* Given passage

It's been a while since I wrote anything for the Imbibe site.
It's a wonder they haven't come and beaten my door down, what with the relentless deluge of public pressure that my absence must have caused...
Still, there's a good reason I haven't had much to say recently on drinks and drinking. The truth, it's sad to say, is that I'm out of the game.
Almost a year ago now, I stopped working in bars, and it's a strange sensation for someone who had never been out of the industry for more than a few months at a time over the preceding thirteen years.
Many bar workers become institutionalised, but since I joined SOBI (the Search for Outside Bar Intelligence) I'm yet to hang myself like the baffled old geezer in The Shawshank Redemption and have, in fact, adjusted fairly well. My favourite thing since I've been out, I'm somewhat surprised to note, is going to bars.
Work in bars long enough and you stop seeing the wood for the trees - you forget why people actually come to bars and restaurants except, you're forced to assume, to annoy you personally.

* Available data
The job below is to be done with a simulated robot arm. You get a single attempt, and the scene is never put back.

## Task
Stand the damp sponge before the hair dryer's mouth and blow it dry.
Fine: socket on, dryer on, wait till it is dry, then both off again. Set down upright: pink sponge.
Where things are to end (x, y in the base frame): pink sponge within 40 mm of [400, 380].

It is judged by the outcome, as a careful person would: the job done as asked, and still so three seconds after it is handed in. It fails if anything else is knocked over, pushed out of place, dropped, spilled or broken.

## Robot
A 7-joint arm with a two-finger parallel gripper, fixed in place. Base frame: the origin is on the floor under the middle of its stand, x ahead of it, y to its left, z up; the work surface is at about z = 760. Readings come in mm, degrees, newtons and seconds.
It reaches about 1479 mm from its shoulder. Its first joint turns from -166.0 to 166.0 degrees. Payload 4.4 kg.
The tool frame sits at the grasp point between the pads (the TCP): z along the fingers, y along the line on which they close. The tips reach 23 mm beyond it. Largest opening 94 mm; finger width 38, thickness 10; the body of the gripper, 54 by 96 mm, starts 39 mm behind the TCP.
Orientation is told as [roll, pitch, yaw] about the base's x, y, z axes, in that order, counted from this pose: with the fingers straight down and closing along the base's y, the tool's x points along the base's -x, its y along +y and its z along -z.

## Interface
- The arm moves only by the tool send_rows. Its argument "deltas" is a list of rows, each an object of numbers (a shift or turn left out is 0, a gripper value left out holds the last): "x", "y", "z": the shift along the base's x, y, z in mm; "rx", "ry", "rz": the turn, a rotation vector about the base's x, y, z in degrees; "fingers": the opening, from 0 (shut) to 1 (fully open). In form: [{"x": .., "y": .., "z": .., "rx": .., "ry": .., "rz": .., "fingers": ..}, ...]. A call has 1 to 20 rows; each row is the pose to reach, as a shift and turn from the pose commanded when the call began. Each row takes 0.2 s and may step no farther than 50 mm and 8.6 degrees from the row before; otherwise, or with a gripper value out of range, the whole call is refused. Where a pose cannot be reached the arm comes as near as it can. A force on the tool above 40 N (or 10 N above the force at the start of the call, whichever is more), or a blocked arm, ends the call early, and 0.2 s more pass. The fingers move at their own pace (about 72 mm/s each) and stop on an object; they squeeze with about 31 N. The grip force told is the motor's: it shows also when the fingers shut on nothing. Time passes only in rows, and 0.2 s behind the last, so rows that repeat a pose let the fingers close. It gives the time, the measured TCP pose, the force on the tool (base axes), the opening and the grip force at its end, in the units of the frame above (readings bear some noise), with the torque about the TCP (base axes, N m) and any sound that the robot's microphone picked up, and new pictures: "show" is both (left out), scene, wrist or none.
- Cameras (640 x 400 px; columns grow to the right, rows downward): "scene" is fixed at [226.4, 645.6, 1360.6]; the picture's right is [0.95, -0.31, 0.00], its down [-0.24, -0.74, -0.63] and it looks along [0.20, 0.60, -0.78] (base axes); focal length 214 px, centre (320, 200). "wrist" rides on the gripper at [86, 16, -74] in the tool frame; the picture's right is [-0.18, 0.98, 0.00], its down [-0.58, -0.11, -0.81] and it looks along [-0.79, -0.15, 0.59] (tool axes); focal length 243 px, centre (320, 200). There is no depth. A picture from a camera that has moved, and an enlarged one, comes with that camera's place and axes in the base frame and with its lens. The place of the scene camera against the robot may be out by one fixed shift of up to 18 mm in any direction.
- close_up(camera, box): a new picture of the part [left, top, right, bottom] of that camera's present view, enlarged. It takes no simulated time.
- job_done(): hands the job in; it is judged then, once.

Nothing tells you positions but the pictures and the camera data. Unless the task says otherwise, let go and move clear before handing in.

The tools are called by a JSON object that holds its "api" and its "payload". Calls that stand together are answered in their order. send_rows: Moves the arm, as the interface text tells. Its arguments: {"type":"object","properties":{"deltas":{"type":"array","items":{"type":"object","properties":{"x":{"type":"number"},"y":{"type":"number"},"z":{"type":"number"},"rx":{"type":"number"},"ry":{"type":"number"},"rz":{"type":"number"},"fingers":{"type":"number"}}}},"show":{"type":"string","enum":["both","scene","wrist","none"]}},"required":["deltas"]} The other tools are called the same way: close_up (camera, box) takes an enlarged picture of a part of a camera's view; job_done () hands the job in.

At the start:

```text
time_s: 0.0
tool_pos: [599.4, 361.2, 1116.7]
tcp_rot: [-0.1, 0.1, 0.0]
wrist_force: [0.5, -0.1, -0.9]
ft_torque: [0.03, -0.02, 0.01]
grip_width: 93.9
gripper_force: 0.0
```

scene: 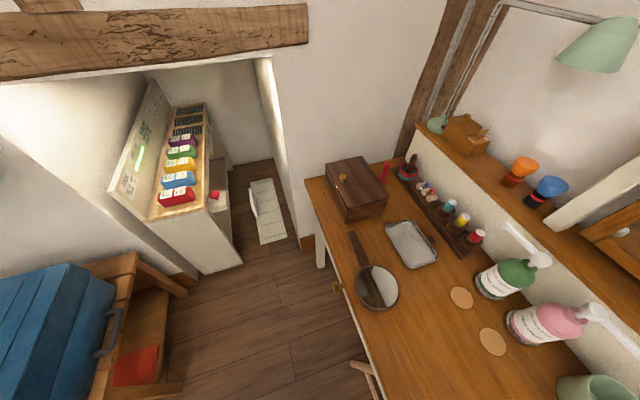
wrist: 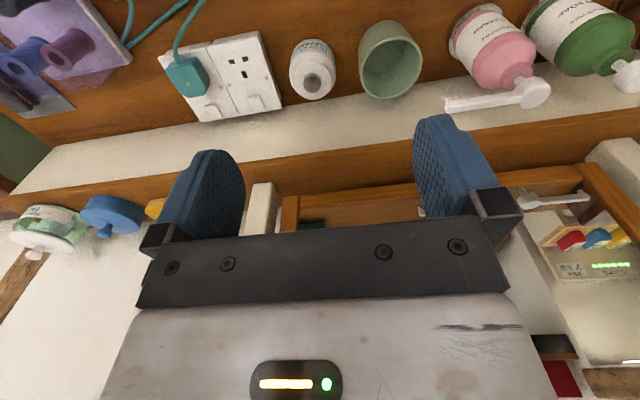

* Set exercise
Repeat the given passage word for word.

* Exercise response
It's been a while since I wrote anything for the Imbibe site.
It's a wonder they haven't come and beaten my door down, what with the relentless deluge of public pressure that my absence must have caused...
Still, there's a good reason I haven't had much to say recently on drinks and drinking. The truth, it's sad to say, is that I'm out of the game.
Almost a year ago now, I stopped working in bars, and it's a strange sensation for someone who had never been out of the industry for more than a few months at a time over the preceding thirteen years.
Many bar workers become institutionalised, but since I joined SOBI (the Search for Outside Bar Intelligence) I'm yet to hang myself like the baffled old geezer in The Shawshank Redemption and have, in fact, adjusted fairly well. My favourite thing since I've been out, I'm somewhat surprised to note, is going to bars.
Work in bars long enough and you stop seeing the wood for the trees - you forget why people actually come to bars and restaurants except, you're forced to assume, to annoy you personally.